Sure you can have Shamir on a Trezor or have multiple redundancies and distributed partial seeds, but this is far from standard.
 
Sorry replace device with wallet
Okay got it.

So typically if you have multiple signatures (technically partial signatures not signatures but regardless) for a single wallet this will be a wallet that uses Multi-party Computation (MPC). There is no single key, but rather there are a number of key shards; of which a threshold number of shards have to be used to approve a transaction. The key shards are off-chain and the signing process is also off-chain taking placeat the cryptography layer.

Whereas, if you have multiple wallets controlling a single signature this will be a wallet that uses multisig.
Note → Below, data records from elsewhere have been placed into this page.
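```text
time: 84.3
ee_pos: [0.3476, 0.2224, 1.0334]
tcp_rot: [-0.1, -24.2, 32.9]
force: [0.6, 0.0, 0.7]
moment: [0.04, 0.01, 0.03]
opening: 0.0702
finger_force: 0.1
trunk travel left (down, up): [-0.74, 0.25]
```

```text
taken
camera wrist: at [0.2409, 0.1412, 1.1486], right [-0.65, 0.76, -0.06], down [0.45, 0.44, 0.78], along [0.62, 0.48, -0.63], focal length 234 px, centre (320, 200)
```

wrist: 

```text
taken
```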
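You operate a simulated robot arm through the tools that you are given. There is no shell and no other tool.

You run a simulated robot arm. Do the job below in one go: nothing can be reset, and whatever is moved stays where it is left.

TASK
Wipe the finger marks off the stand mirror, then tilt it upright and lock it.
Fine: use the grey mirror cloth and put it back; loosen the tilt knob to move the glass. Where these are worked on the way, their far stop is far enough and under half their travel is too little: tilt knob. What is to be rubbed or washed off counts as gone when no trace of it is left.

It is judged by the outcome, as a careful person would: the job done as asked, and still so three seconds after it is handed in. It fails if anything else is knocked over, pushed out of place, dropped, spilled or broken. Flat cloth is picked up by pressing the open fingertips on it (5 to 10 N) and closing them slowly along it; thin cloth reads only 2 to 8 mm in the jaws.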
MPC vs Multisig is a divisive topic, but for most use-cases I think MPC is the better solution. A couple benefits you get with MPC that you don't get with multi-sig:


- Blockchain agnostic; since MPC is off-chain, the same cryptography is used across all protocols with the same signing scheme. This means that you have a narrower surface area of attack than relying on the distinctive smart contract implementations of multisig on each chain you want to hold assets on.
- native compatibility with all decentralized applications
- more flexibility in terms of policy creation and access control
- lower transaction fees
- ability to easily refresh keys...
 
you're not supposed to write a PIN on your credit card despite it's convenient... yet many people do it
giving them more cards or PINs to get cash from the ATM doesn't solve the problem
The better comparison would be whether you should be able to access a bank account and move funds with someones email and password or if you should have to have their email + password + authentication through mobile phone + in-person or over the phone verification for a large transfer... in other words; one layer of authentication vs multiple.

Again - I don't think multi-signer wallets are the right fit for most people; but I do think they're a better fit for managing sizable amounts of assets than using a hw wallet in most circumstances.